▶ **Objective 1**:
Please copy out the portion of the passage shown from "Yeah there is" to "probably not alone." without changes.
▶ **Objective 2**:
Supply the part of the passage shown that comes after its last sentence.

▶ **Given data**:
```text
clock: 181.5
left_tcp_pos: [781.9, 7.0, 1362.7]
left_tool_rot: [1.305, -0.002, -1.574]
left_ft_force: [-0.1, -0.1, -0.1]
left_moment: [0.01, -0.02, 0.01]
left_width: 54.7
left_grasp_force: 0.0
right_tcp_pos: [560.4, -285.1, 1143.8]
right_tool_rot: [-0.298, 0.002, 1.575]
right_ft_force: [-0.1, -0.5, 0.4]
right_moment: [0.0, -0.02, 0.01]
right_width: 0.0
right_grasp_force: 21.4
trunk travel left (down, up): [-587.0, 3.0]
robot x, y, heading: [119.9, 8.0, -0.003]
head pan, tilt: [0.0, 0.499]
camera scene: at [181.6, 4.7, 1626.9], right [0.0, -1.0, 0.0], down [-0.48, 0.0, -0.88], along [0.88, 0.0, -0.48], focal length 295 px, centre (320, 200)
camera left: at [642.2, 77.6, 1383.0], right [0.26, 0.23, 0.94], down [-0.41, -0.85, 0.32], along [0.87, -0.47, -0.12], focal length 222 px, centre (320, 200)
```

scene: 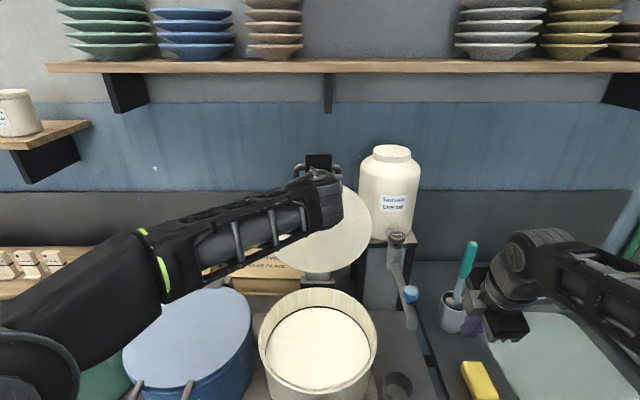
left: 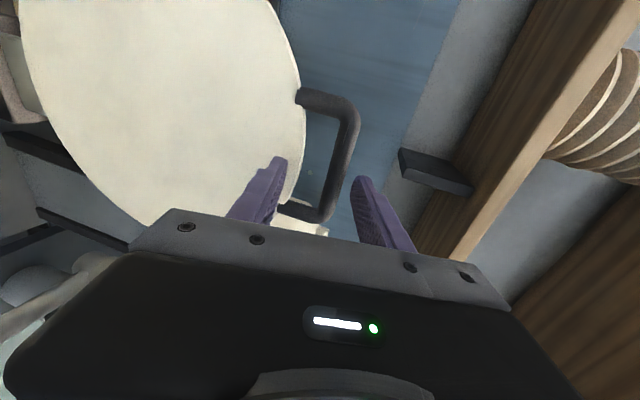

▶ **Passage shown**:
No one above O-6 level should be allowed to be the next CNO.

Richard Bicker's avatar

Truly a national disgrace. How sad.

M. Thompson's avatar

In several Navy related groups on Facebook I’m in there has been much wailing and gnashing of teeth over the end of the diversity programs. For some, it’s been the loss of the eval/fitrep bullet points. Others, the responses have been it does not affect the leadership requirements and charges. I’m in the don’t start the fight camp online, so just keep scrolling.

The current administration is not beholden to DC, and is firmly committed to knocking over rice bowls. Keep that in mind.

Delta Bravo's avatar

Yeah there is one particularly insufferable guy I keep stumbling across who uses words like "Trumpenproletariat" (as if that's a bad thing) and acts like the known world is about to come crashing down upon our heads because of the damage being done... we are headed for absolute ruin, he says! I roll my eyes and scroll on by. But the absolute contempt for those who believe differently and the rank condescension is appalling. And he is probably not alone.

▶ **Task response 1**:
Yeah there is one particularly insufferable guy I keep stumbling across who uses words like "Trumpenproletariat" (as if that's a bad thing) and acts like the known world is about to come crashing down upon our heads because of the damage being done... we are headed for absolute ruin, he says! I roll my eyes and scroll on by. But the absolute contempt for those who believe differently and the rank condescension is appalling. And he is probably not alone.

▶ **Task response 2**:
Byron King's avatar

In a macabre sort of way, I'm kind of glad that remnants of the True-Believer Left are still out & about, banging their tired old drumbeat. No... It's not admirable, not by a long shot. By comparison, at least those old Japanese jungle soldiers -- the ones who never surrendered and lived in caves for many decades -- presented a sense of duty and honor about them. But with Lefties? At this point they're just sorry husks, or call them absurd artifacts of another era, who remind us all of what our culture has finally transcended, and is now leaving behind.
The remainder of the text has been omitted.